INFORMATION SHOWN:
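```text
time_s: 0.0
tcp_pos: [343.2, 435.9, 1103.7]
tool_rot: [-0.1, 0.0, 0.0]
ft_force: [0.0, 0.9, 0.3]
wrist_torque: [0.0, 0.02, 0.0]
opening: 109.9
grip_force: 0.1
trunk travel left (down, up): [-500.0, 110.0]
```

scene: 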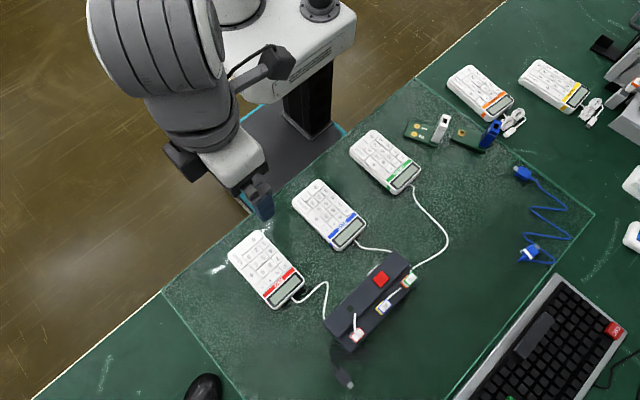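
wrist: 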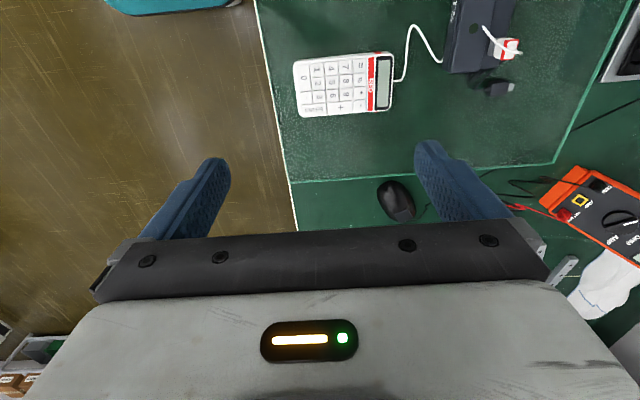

EXERCISE:
Repeat the listing in full and exactly. Do not include any images.

EXERCISE RESPONSE:
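```text
time_s: 0.0
tcp_pos: [343.2, 435.9, 1103.7]
tool_rot: [-0.1, 0.0, 0.0]
ft_force: [0.0, 0.9, 0.3]
wrist_torque: [0.0, 0.02, 0.0]
opening: 109.9
grip_force: 0.1
trunk travel left (down, up): [-500.0, 110.0]
```

scene: 
wrist: 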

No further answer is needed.